The 7th Circuit opinion said the superintendent’s police report went well beyond a personal grievance under the facts of the case, and thus the jury’s finding was reasonable. But the court also suggested that the district could have raised a defense that the superintendent’s speech was job-related, which would have meant it was not protected under Supreme Court precedent. But the district had failed to raise that argument.

Read the full opinion.

As a law clerk for Justice Antonin Scalia

Barrett served as a law clerk to Justice Antonin Scalia in the 1998-99 term, when the Supreme Court heard arguments in two important education cases. In one, Scalia joined the majority that ruled that federal special education law required a school district to provide a student who depended on a ventilator with full-time nursing services in school. In another, Scalia was in dissent in a decision that school districts could be sued under Title IX when they were deliberately indifferent to student-on-student sexual harassment.
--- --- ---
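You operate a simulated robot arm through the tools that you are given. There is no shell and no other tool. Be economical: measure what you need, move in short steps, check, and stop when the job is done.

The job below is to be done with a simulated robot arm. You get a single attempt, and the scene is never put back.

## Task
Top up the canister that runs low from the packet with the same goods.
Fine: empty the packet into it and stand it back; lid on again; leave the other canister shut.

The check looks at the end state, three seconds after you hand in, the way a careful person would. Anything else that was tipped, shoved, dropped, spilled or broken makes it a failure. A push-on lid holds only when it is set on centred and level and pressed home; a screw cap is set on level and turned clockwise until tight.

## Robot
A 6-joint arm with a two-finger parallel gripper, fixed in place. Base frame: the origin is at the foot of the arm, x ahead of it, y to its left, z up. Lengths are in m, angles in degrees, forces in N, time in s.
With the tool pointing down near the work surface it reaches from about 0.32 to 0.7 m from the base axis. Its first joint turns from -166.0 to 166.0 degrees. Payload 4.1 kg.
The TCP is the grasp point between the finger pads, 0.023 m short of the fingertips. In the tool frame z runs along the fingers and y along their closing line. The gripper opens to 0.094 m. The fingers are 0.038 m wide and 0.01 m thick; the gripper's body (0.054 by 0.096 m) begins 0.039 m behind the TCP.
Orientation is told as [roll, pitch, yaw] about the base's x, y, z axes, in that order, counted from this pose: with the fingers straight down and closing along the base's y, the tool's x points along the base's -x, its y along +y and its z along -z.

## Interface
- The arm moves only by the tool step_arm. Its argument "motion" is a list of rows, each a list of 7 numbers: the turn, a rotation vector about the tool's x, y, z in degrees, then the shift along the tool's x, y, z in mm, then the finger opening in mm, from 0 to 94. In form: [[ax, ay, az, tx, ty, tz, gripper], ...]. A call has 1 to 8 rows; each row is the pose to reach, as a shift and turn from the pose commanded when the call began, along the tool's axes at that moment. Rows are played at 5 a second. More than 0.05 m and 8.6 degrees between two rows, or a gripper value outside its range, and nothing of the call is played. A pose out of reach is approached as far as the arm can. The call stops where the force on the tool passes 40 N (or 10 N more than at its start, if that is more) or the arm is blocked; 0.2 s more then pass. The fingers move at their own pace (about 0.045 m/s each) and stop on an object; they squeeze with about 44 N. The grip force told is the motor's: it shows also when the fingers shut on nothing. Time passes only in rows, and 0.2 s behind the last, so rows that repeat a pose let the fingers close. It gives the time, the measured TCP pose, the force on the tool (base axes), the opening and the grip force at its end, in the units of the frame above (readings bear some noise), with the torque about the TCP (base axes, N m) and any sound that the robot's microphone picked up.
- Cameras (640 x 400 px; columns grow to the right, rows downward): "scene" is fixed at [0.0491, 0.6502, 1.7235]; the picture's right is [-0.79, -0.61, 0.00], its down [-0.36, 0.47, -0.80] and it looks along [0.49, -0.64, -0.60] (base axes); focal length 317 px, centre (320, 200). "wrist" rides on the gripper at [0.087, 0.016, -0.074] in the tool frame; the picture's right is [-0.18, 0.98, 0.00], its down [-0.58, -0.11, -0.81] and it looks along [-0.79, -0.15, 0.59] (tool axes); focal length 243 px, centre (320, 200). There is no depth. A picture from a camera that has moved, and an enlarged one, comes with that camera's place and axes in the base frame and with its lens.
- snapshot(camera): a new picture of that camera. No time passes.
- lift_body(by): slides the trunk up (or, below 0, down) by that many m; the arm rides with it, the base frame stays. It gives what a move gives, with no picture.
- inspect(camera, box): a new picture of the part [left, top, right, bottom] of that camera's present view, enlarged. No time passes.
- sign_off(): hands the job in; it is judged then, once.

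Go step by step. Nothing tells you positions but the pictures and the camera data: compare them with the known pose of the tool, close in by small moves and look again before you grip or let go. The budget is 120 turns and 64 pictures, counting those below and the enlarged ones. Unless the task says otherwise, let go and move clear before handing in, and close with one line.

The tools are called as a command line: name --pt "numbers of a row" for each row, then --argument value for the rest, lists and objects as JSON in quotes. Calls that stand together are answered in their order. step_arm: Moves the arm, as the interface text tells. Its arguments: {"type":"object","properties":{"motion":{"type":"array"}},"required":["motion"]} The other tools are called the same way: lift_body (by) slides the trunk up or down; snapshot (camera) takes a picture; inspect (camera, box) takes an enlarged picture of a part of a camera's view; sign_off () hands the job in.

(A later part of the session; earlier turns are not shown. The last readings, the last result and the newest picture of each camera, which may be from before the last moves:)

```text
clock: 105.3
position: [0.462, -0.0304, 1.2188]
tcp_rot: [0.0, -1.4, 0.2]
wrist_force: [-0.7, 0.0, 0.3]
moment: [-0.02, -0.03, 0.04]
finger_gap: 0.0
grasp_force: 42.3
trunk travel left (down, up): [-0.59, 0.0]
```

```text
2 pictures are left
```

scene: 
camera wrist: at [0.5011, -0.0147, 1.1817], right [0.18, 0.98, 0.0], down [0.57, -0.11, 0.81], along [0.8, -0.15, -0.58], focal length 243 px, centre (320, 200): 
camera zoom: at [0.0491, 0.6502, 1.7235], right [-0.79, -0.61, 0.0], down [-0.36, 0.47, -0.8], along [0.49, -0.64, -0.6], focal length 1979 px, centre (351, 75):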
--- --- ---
Barrett grew up in Metairie, Louisiana, graduating from St. Mary’s Dominican High School, a Catholic girls school in New Orleans. She studied English literature at Rhodes College in Memphis, and went to law school at the University of Notre Dame.

Barrett is a member of People of Praise organization, which runs Trinity Schools — a network of nondenominational Christian schools and has served as a trustee for Trinity School at Greenlawn in Indiana.

She has taught at the University of Notre Dame and served as a law clerk to the late Justice Antonin Scalia. Barrett is currently a Chicago-based federal appeals court judge on the U.S. Court of Appeals for the 7th Circuit.